I am chosen to go next and am led into a small, unfinished room off the main garage. Instead of a lawnmower, there are pillows and fabrics spread along one wall, and several young men seated on the floor against another. I sit opposite the babalao in the only chair, while a helper manipulates shell, stone, and a kind of rosary. He gestures to me to pick a hand. It's the shell. He taps the necklace in an intricate Morse code. [End Page 71] Which hand now? The shell again. Over and over like a child's game, keeping score on a notepad. Which hand now? This is all a little too mechanical for me, though not uninteresting, and just when I'm beginning to think perhaps this thinner man is actually the babalao, Old Navy takes over, studying the notepad as he speaks to me in English. Check your eyes and breasts, he tells me. These are your vulnerabilities. Have you had any trouble with your eyes? No, not really. Are you sure, he presses? Well, I forgot to bring my lens solution with me. He nods. Your mother is dead, he says. I shake my head, no. There are two men in your life. Not really, I don't think so. Your first husband has contacted you recently. Wrong again. I only have one husband, but wait. It's true an old boyfriend just e-mailed out of the blue. You need to slow down, he tells me. What's your hurry? Where are you going? What's your hurry? He asks this smiling and shrugging like a Jewish uncle. Now he's beginning to make sense, and I listen more attentively as he draws me out about my good luck, bad spirits in my house, delays in my writing. Write! he admonishes me. You will have success if you write! He has put the notebook down, and like a good shrink, tunes in swiftly to many of my wishes and fears, needling me about them with a warmth and humor that I find charming. Slow down! Write! As I leave, he tells me to put four glasses in my yard, filled with water; water and sugar; coffee; and flowers. I carefully write it all down.

There is one more North American sitting on a porch chair. When he comes out, he is looking down in disappointment. The babalao told him to find a woman and have babies. I wanted to believe in him, my colleague says ruefully. I was ready for this, very open, but he kept telling me I need to marry a fertile woman. And that doesn't work for me, since I'm gay.

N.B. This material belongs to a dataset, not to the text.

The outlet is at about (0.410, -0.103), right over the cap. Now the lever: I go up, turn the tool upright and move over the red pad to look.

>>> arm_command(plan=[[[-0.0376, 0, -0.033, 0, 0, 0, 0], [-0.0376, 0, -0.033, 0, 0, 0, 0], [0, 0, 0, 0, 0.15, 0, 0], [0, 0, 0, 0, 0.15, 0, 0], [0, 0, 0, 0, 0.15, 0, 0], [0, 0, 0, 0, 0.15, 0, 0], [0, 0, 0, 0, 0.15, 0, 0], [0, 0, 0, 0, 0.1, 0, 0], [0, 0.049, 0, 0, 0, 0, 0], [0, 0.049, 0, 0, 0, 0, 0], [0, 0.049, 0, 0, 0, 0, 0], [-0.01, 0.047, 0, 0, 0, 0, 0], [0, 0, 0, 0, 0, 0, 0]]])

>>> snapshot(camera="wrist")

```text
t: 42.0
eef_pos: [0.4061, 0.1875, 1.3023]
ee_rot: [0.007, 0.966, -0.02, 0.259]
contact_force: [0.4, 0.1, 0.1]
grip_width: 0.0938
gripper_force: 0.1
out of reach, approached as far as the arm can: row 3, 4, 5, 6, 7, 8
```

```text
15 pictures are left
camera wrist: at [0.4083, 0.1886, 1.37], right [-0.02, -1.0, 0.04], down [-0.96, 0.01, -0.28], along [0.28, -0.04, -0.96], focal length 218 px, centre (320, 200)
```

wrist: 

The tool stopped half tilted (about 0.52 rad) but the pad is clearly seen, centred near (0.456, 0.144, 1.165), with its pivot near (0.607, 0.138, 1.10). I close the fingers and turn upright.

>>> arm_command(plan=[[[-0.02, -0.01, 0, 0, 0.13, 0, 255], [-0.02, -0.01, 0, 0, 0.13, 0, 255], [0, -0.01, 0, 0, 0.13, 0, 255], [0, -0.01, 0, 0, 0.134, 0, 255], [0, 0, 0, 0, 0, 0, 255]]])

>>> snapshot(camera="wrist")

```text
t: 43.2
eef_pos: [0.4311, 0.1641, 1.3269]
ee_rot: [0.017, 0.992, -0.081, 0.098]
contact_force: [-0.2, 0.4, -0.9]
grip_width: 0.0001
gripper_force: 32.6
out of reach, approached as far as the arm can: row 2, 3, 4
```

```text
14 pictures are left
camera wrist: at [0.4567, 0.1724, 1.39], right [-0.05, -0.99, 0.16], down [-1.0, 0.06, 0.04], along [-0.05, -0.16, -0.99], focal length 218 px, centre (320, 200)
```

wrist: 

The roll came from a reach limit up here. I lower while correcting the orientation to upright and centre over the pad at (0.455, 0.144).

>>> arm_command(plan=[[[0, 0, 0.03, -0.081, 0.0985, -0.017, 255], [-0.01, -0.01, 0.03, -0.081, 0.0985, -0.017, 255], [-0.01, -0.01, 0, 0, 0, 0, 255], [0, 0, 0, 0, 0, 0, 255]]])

Susan Fraiman is a professor of English at the University of Virginia and the author of Unbecoming Women: British Women Writers and the Novel of Development. Her second booklength work, Cool Men and the Second Sex is forthcoming from Columbia University Press. Her work has appeared in a number of periodicals, including Minnesota Review, Feminist Studies, American Quarterly, American Literary History, Critical Inquiry, and PMLA.